The extended vs standard Holstein model; results in two and three dimensions

TL;DR

This paper provides numerically exact solutions for a single electron interacting with optical phonons in two and three dimensions, comparing extended and standard Holstein models and perturbative approaches, revealing limitations in effective mass reduction for realistic metals.

Contribution

It offers the first numerically exact solutions for the extended Holstein model in higher dimensions and compares them with standard models and perturbative methods.

Findings

In 2D, the effective mass remains too large for realistic metals.

In 3D, the effective mass reduction is limited to narrow coupling ranges.

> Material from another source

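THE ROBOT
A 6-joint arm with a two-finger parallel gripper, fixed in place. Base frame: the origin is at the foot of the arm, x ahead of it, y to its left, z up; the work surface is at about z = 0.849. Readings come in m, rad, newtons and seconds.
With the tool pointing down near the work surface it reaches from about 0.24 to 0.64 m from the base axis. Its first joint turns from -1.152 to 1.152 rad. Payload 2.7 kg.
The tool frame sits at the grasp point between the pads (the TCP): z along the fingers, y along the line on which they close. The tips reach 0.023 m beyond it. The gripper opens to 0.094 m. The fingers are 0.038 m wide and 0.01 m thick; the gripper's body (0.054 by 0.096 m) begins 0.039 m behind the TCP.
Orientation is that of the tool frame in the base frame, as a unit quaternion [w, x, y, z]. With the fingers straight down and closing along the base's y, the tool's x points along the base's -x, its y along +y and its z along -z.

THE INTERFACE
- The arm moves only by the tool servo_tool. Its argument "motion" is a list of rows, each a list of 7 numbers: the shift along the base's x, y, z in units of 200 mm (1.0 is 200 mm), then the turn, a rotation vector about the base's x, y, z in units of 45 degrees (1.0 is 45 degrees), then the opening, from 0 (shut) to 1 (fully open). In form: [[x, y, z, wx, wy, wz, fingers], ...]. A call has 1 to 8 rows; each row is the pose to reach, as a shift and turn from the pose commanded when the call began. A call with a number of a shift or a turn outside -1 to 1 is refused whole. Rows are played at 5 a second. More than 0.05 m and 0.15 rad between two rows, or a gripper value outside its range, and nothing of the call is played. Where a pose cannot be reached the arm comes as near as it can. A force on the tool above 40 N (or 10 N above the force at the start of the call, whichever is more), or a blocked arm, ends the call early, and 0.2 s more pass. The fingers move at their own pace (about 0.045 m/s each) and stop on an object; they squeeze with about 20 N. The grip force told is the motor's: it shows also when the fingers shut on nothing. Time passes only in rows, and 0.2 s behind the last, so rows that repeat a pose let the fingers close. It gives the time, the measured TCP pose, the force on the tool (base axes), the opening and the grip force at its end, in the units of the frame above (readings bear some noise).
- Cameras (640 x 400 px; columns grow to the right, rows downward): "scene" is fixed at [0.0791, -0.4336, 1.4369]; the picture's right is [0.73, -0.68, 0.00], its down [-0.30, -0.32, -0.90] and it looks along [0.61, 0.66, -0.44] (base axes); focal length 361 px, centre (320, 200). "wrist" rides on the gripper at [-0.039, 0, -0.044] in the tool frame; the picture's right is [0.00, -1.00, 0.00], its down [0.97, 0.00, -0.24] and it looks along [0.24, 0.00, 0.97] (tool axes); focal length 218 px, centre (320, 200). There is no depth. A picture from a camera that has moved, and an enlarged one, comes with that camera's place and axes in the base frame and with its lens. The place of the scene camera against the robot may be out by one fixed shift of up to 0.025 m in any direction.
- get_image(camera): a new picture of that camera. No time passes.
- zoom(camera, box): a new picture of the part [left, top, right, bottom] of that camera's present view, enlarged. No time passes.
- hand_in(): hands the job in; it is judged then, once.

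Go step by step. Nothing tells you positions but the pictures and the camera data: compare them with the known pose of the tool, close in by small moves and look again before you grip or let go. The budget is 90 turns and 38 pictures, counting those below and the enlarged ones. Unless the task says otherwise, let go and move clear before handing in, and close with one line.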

Results align with earlier work on polaron effective mass behavior.

Abstract

We present numerically exact solutions to the problem of a single electron interacting through a long range interaction with optical phonons in two and three dimensions. Comparisons are made with results for the standard Holstein model, and with perturbative approaches from both the weak coupling and strong coupling sides. We find, in agreement with earlier work, that the polaron effective mass increases (decreases) in the weak (strong) coupling regime, respectively. However, in two dimensions, the decrease in effective mass still results in too large an effective mass to be relevant in realistic models of normal metals. In three dimensions the decrease can be more relevant, but exists only over a very limited range of coupling strengths.